>>>
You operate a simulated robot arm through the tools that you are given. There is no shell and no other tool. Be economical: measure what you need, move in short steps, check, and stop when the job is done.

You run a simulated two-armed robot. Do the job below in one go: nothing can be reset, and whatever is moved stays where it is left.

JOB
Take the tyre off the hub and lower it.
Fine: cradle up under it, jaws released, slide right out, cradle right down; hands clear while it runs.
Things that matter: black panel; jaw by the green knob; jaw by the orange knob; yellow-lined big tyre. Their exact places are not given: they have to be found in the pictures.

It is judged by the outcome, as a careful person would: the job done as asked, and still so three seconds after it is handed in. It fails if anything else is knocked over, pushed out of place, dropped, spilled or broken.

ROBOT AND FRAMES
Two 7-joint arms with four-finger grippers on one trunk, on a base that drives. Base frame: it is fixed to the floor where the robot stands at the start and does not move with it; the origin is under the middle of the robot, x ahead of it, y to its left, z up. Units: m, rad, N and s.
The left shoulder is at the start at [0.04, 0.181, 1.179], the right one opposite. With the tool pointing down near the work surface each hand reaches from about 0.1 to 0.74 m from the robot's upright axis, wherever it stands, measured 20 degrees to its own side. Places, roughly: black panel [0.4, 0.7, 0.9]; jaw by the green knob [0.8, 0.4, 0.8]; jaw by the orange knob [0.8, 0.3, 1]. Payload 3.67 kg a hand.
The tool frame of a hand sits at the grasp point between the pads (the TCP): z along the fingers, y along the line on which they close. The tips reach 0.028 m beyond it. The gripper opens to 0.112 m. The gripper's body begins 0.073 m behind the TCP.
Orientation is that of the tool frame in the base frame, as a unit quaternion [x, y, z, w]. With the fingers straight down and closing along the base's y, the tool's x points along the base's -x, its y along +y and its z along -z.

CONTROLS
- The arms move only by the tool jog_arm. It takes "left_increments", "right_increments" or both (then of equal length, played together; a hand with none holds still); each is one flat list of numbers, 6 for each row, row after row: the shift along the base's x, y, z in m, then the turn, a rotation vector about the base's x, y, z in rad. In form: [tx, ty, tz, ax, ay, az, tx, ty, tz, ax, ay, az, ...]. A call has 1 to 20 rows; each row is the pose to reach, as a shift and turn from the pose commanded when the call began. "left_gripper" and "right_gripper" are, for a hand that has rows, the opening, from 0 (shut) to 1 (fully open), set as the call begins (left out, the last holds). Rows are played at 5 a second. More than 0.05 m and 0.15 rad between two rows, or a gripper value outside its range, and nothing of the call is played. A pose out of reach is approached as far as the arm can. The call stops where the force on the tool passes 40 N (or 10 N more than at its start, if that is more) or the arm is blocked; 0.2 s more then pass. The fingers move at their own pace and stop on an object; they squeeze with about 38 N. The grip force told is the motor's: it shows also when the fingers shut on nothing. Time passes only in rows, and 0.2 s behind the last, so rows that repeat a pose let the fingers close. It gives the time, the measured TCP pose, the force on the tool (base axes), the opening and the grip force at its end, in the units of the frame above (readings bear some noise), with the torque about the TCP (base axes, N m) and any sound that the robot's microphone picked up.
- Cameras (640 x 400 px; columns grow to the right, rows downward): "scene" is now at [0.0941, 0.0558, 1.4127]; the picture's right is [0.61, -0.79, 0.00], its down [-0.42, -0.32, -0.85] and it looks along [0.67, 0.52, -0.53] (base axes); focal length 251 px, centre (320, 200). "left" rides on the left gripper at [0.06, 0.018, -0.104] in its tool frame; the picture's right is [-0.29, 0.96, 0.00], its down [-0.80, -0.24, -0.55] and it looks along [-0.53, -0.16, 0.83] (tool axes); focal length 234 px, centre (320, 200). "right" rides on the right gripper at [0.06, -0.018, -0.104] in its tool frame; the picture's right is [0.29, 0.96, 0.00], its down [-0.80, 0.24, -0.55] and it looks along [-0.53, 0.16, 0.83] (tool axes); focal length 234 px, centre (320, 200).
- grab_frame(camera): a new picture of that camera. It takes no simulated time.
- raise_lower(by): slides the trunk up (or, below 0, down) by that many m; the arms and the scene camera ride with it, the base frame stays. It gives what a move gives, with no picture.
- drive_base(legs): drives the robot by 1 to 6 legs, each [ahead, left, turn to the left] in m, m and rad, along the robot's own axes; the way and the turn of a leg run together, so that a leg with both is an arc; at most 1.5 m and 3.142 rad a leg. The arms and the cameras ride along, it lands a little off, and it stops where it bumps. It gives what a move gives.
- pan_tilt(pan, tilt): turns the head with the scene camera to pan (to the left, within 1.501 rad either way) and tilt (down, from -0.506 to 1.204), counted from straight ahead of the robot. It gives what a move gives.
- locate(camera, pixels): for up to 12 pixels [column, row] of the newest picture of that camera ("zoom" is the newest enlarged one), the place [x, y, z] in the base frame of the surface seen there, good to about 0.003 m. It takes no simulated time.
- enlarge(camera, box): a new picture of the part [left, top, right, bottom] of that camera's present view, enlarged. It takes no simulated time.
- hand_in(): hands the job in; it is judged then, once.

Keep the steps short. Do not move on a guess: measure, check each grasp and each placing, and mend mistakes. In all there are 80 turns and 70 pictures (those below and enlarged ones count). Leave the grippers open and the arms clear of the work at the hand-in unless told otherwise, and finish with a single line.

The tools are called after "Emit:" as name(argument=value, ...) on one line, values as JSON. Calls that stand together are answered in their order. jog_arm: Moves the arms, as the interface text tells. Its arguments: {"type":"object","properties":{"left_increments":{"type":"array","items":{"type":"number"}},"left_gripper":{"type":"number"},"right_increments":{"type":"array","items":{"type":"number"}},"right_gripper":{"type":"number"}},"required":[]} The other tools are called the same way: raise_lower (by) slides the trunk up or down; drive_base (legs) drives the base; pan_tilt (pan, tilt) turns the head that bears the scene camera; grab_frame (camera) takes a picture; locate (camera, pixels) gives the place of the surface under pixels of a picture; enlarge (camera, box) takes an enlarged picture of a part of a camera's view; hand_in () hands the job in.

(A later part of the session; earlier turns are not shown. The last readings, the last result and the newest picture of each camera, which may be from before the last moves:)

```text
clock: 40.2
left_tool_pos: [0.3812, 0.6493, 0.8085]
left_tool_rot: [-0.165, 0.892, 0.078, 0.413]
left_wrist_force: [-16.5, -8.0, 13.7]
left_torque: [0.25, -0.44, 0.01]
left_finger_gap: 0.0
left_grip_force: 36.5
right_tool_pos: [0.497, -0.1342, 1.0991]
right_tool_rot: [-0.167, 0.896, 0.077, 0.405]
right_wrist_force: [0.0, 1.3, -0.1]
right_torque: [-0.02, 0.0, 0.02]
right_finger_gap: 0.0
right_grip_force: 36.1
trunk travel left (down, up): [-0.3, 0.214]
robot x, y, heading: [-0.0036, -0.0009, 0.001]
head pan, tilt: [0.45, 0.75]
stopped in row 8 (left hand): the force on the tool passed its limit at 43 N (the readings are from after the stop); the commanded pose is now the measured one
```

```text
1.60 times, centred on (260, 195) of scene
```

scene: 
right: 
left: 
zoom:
<<<
Repeat word for word the stretch of lines from the one with "Take the tyre off the hub and lower it." down to the one with "ROBOT AND FRAMES", both included.

Take the tyre off the hub and lower it.
Fine: cradle up under it, jaws released, slide right out, cradle right down; hands clear while it runs.
Things that matter: black panel; jaw by the green knob; jaw by the orange knob; yellow-lined big tyre. Their exact places are not given: they have to be found in the pictures.

It is judged by the outcome, as a careful person would: the job done as asked, and still so three seconds after it is handed in. It fails if anything else is knocked over, pushed out of place, dropped, spilled or broken.

ROBOT AND FRAMES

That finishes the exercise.